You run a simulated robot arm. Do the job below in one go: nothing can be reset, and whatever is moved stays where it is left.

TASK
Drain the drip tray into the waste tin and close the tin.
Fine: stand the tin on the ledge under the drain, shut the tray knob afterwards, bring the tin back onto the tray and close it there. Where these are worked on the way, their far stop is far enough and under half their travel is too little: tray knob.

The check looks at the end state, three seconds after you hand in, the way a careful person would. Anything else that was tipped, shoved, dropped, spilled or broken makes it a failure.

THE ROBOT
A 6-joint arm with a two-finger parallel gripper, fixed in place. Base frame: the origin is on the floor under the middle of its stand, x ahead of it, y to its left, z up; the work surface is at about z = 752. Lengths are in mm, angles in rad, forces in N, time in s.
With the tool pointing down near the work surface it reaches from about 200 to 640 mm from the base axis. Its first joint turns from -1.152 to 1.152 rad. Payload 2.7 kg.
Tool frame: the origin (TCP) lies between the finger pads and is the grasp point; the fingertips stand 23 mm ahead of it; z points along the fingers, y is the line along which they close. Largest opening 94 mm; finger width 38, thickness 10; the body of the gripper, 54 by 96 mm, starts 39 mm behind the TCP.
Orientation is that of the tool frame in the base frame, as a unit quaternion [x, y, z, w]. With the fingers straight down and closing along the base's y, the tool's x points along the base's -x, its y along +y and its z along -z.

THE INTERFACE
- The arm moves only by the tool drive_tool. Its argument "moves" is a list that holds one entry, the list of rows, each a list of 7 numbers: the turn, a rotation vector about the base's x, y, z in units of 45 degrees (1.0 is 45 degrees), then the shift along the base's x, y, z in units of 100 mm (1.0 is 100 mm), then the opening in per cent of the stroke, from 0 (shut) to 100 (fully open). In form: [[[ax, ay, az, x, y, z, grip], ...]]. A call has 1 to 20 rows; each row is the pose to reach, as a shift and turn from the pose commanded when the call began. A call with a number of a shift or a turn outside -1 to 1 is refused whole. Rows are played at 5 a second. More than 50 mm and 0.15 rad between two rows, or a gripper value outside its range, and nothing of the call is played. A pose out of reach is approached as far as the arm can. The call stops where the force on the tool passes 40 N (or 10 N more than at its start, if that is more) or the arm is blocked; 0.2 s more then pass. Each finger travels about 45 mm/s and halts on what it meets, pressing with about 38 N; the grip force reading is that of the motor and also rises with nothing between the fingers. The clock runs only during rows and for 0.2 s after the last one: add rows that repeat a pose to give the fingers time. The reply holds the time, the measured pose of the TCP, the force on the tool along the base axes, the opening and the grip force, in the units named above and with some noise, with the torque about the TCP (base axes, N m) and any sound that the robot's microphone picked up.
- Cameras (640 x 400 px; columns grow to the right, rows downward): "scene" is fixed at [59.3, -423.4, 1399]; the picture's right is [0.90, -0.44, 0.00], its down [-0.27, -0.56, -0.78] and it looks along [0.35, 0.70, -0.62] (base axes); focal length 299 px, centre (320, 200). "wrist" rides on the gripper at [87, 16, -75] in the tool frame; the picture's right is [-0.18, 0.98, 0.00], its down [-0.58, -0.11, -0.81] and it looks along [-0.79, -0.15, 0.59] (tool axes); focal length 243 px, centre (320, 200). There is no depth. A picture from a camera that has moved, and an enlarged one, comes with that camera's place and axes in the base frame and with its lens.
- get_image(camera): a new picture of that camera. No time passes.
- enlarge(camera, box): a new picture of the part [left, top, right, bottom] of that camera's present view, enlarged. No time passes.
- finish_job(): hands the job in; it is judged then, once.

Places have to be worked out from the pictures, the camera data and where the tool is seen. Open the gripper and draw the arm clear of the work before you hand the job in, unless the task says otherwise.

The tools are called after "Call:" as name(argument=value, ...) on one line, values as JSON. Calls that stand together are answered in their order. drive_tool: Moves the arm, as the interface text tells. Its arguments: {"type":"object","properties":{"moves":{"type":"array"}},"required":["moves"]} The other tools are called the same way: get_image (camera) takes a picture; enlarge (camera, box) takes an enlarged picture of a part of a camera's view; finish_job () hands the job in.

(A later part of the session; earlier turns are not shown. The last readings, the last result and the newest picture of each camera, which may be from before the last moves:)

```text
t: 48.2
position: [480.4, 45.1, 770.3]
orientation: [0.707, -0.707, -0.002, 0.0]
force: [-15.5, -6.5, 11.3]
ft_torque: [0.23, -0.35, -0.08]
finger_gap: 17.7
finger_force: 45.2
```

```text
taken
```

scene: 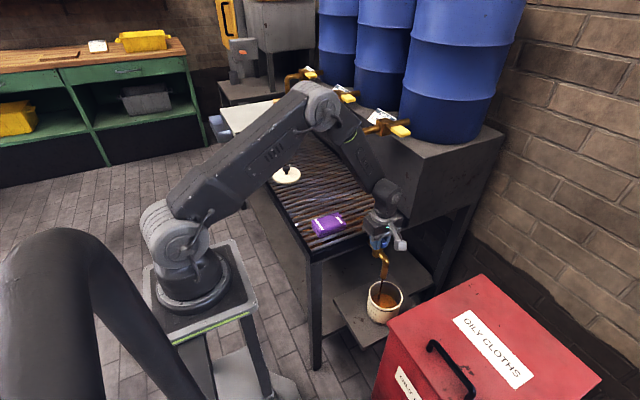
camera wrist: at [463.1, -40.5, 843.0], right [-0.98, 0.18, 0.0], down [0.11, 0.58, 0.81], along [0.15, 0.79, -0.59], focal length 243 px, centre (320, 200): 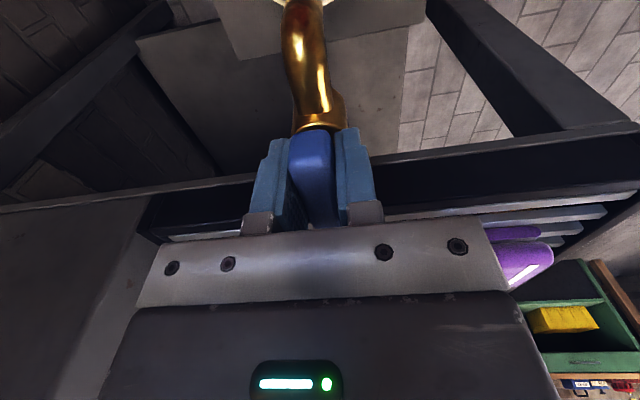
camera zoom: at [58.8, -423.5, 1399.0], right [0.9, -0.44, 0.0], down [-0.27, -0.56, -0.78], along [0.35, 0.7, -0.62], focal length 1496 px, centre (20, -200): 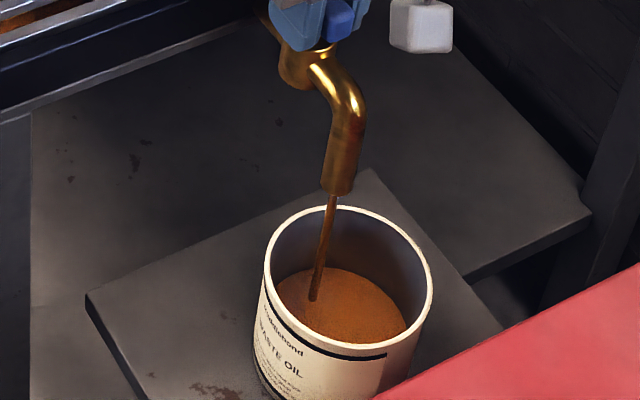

..........

Direction: Repeat the listing verbatim. Skip the pictures. Return a JSON list in which every string is one line; blank lines are skipped.

Problem solution:
[
  "You run a simulated robot arm. Do the job below in one go: nothing can be reset, and whatever is moved stays where it is left.",
  "TASK",
  "Drain the drip tray into the waste tin and close the tin.",
  "Fine: stand the tin on the ledge under the drain, shut the tray knob afterwards, bring the tin back onto the tray and close it there. Where these are worked on the way, their far stop is far enough and under half their travel is too little: tray knob.",
  "The check looks at the end state, three seconds after you hand in, the way a careful person would. Anything else that was tipped, shoved, dropped, spilled or broken makes it a failure.",
  "THE ROBOT",
  "A 6-joint arm with a two-finger parallel gripper, fixed in place. Base frame: the origin is on the floor under the middle of its stand, x ahead of it, y to its left, z up; the work surface is at about z = 752. Lengths are in mm, angles in rad, forces in N, time in s.",
  "With the tool pointing down near the work surface it reaches from about 200 to 640 mm from the base axis. Its first joint turns from -1.152 to 1.152 rad. Payload 2.7 kg.",
  "Tool frame: the origin (TCP) lies between the finger pads and is the grasp point; the fingertips stand 23 mm ahead of it; z points along the fingers, y is the line along which they close. Largest opening 94 mm; finger width 38, thickness 10; the body of the gripper, 54 by 96 mm, starts 39 mm behind the TCP.",
  "Orientation is that of the tool frame in the base frame, as a unit quaternion [x, y, z, w]. With the fingers straight down and closing along the base's y, the tool's x points along the base's -x, its y along +y and its z along -z.",
  "THE INTERFACE",
  "- The arm moves only by the tool drive_tool. Its argument \"moves\" is a list that holds one entry, the list of rows, each a list of 7 numbers: the turn, a rotation vector about the base's x, y, z in units of 45 degrees (1.0 is 45 degrees), then the shift along the base's x, y, z in units of 100 mm (1.0 is 100 mm), then the opening in per cent of the stroke, from 0 (shut) to 100 (fully open). In form: [[[ax, ay, az, x, y, z, grip], ...]]. A call has 1 to 20 rows; each row is the pose to reach, as a shift and turn from the pose commanded when the call began. A call with a number of a shift or a turn outside -1 to 1 is refused whole. Rows are played at 5 a second. More than 50 mm and 0.15 rad between two rows, or a gripper value outside its range, and nothing of the call is played. A pose out of reach is approached as far as the arm can. The call stops where the force on the tool passes 40 N (or 10 N more than at its start, if that is more) or the arm is blocked; 0.2 s more then pass. Each finger travels about 45 mm/s and halts on what it meets, pressing with about 38 N; the grip force reading is that of the motor and also rises with nothing between the fingers. The clock runs only during rows and for 0.2 s after the last one: add rows that repeat a pose to give the fingers time. The reply holds the time, the measured pose of the TCP, the force on the tool along the base axes, the opening and the grip force, in the units named above and with some noise, with the torque about the TCP (base axes, N m) and any sound that the robot's microphone picked up.",
  "- Cameras (640 x 400 px; columns grow to the right, rows downward): \"scene\" is fixed at [59.3, -423.4, 1399]; the picture's right is [0.90, -0.44, 0.00], its down [-0.27, -0.56, -0.78] and it looks along [0.35, 0.70, -0.62] (base axes); focal length 299 px, centre (320, 200). \"wrist\" rides on the gripper at [87, 16, -75] in the tool frame; the picture's right is [-0.18, 0.98, 0.00], its down [-0.58, -0.11, -0.81] and it looks along [-0.79, -0.15, 0.59] (tool axes); focal length 243 px, centre (320, 200). There is no depth. A picture from a camera that has moved, and an enlarged one, comes with that camera's place and axes in the base frame and with its lens.",
  "- get_image(camera): a new picture of that camera. No time passes.",
  "- enlarge(camera, box): a new picture of the part [left, top, right, bottom] of that camera's present view, enlarged. No time passes.",
  "- finish_job(): hands the job in; it is judged then, once.",
  "Places have to be worked out from the pictures, the camera data and where the tool is seen. Open the gripper and draw the arm clear of the work before you hand the job in, unless the task says otherwise.",
  "The tools are called after \"Call:\" as name(argument=value, ...) on one line, values as JSON. Calls that stand together are answered in their order. drive_tool: Moves the arm, as the interface text tells. Its arguments: {\"type\":\"object\",\"properties\":{\"moves\":{\"type\":\"array\"}},\"required\":[\"moves\"]} The other tools are called the same way: get_image (camera) takes a picture; enlarge (camera, box) takes an enlarged picture of a part of a camera's view; finish_job () hands the job in.",
  "(A later part of the session; earlier turns are not shown. The last readings, the last result and the newest picture of each camera, which may be from before the last moves:)",
  "```text",
  "t: 48.2",
  "position: [480.4, 45.1, 770.3]",
  "orientation: [0.707, -0.707, -0.002, 0.0]",
  "force: [-15.5, -6.5, 11.3]",
  "ft_torque: [0.23, -0.35, -0.08]",
  "finger_gap: 17.7",
  "finger_force: 45.2",
  "```",
  "```text",
  "taken",
  "```",
  "scene: ",
  "camera wrist: at [463.1, -40.5, 843.0], right [-0.98, 0.18, 0.0], down [0.11, 0.58, 0.81], along [0.15, 0.79, -0.59], focal length 243 px, centre (320, 200): ",
  "camera zoom: at [58.8, -423.5, 1399.0], right [0.9, -0.44, 0.0], down [-0.27, -0.56, -0.78], along [0.35, 0.7, -0.62], focal length 1496 px, centre (20, -200): "
]